A Review of In Denial, from Bo Keeley

Excerpt of Gene Jewett's review of In Denial:

In the final analysis it matters not what one scored on his SAT's or whether he made the Dean's list, it's only his capacity for self deception which governs the extent to which he will blinker himself. This also holds true for women, perhaps even more so. I believe the geneticists will uncover a lobe in the brain for judgment, the ability to make proportionate, balanced decisions all day long without emotional overlap. I also believe that fewer than 15% of people have this inborn capability. Anecdotally, that's roughly the same number who are the swing votes in political elections. They can change their minds without short-circuiting emotionally. The other 85% have more difficulty.

I read your review of "In Denial" despite my disinterest in the topic because you produce original, reasonable ideas. They, of course, don't win popularity contests, viz women above. Yet it's refreshing to find someone who steps out of the crowd and points back at their failings while offering potential solutions.

I want to add a couple thoughts. You, the psychologist, often bring up self-deception that I, the vet, illuminate with animal examples. Self-deception is rampant in first-world countries because our essentials are provided and forgotten. Self-deception then comes in two flavors: unrecognized and recognized. We both prefer someone w/ blinders he doesn't see rather than one who dons them. Your estimate that 15% of people a giant step - own inborn ability to make hard, rational decisions is refreshing, and I don't know if I m included. Remember the scorpion given a ride by a coyote across a stream and then who stung it, saying, 'it is my nature'. This wasn't rational because the stream may flow again. Decision making varies not only w/ the species but w/ the individual, and to some extent w/ the environment. All humans are equal but some are more equal than others that point is hard to swallow, but pivotal today. Women are handicapped (aided, they say) in decisions by emotional makeup. Certain races reason less well than others, but you must maintain the big picture that it's all a tradeoff: we are fond of saying in sports, did you ever try to catch a black man; or in business, did you ever work w/ orientals; or in board games, did you ever sit across a chess board from a jew.
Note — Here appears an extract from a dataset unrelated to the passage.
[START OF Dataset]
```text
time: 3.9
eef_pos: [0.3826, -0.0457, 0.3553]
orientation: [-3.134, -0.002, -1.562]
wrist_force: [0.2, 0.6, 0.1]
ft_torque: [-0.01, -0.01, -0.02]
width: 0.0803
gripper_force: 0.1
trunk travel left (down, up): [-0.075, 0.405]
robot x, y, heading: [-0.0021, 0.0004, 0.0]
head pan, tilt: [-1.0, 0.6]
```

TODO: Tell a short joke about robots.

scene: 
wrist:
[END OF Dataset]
As for communism in "In Denial", my travel to 96 countries yields that the majority prefer to live emotionally, irrationally, to smile stupidly through the day at each other, and to accept communist precepts. It's their nature.

I have a new neighbor. A tarantula moved into a hole by my front door w/ the turn of cool September. She, smaller (4 ) & browner than the itinerant male, spins a web each morning over the 2 entry and sleeps all day. Each evening she breaks the silk and sits on her dirt porch awaiting courtiers. Recently on hands and knees w/ penlight and magnifying glass I studied her. A moth flitted into the penlight and she grabbed it in a wink w/ front legs and stuffed it in her mouth. That's my review of things from the desert.